__WRITTEN TASK__
The listing below should be printed exactly, every line of it. Skip the pictures. Return a JSON list in which every string is one line; blank lines are skipped.

——————

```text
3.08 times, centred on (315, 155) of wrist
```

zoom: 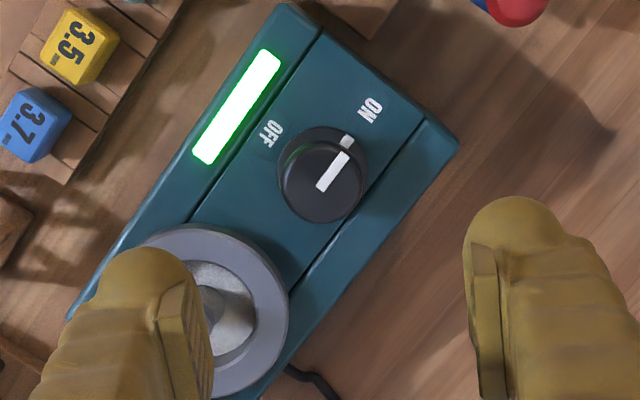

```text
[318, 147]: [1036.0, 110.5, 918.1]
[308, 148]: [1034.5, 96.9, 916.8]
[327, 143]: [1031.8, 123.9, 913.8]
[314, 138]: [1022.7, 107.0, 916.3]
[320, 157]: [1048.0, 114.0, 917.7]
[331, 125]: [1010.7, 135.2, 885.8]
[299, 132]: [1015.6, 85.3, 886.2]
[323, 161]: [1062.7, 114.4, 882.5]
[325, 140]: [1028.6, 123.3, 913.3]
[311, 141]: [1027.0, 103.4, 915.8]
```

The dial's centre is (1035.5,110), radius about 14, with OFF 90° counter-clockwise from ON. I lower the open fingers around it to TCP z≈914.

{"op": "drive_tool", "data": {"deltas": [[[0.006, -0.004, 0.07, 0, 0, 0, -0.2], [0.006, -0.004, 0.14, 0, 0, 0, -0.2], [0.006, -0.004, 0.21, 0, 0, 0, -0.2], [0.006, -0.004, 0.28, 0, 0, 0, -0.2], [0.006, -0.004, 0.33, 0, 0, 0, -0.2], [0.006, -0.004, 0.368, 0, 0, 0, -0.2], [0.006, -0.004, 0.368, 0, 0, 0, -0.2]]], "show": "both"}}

——————

__ANSWER FOR THIS EXERCISE__
[
  "```text",
  "3.08 times, centred on (315, 155) of wrist",
  "```",
  "zoom: ",
  "```text",
  "[318, 147]: [1036.0, 110.5, 918.1]",
  "[308, 148]: [1034.5, 96.9, 916.8]",
  "[327, 143]: [1031.8, 123.9, 913.8]",
  "[314, 138]: [1022.7, 107.0, 916.3]",
  "[320, 157]: [1048.0, 114.0, 917.7]",
  "[331, 125]: [1010.7, 135.2, 885.8]",
  "[299, 132]: [1015.6, 85.3, 886.2]",
  "[323, 161]: [1062.7, 114.4, 882.5]",
  "[325, 140]: [1028.6, 123.3, 913.3]",
  "[311, 141]: [1027.0, 103.4, 915.8]",
  "```",
  "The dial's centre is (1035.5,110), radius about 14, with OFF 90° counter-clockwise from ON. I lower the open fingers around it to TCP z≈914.",
  "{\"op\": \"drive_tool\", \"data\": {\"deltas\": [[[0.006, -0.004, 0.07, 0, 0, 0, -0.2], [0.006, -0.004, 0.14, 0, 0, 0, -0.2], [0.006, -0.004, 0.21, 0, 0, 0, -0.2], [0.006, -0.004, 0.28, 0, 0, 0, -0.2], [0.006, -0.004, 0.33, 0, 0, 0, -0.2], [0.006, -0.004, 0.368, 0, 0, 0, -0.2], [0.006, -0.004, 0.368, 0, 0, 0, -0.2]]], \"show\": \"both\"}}"
]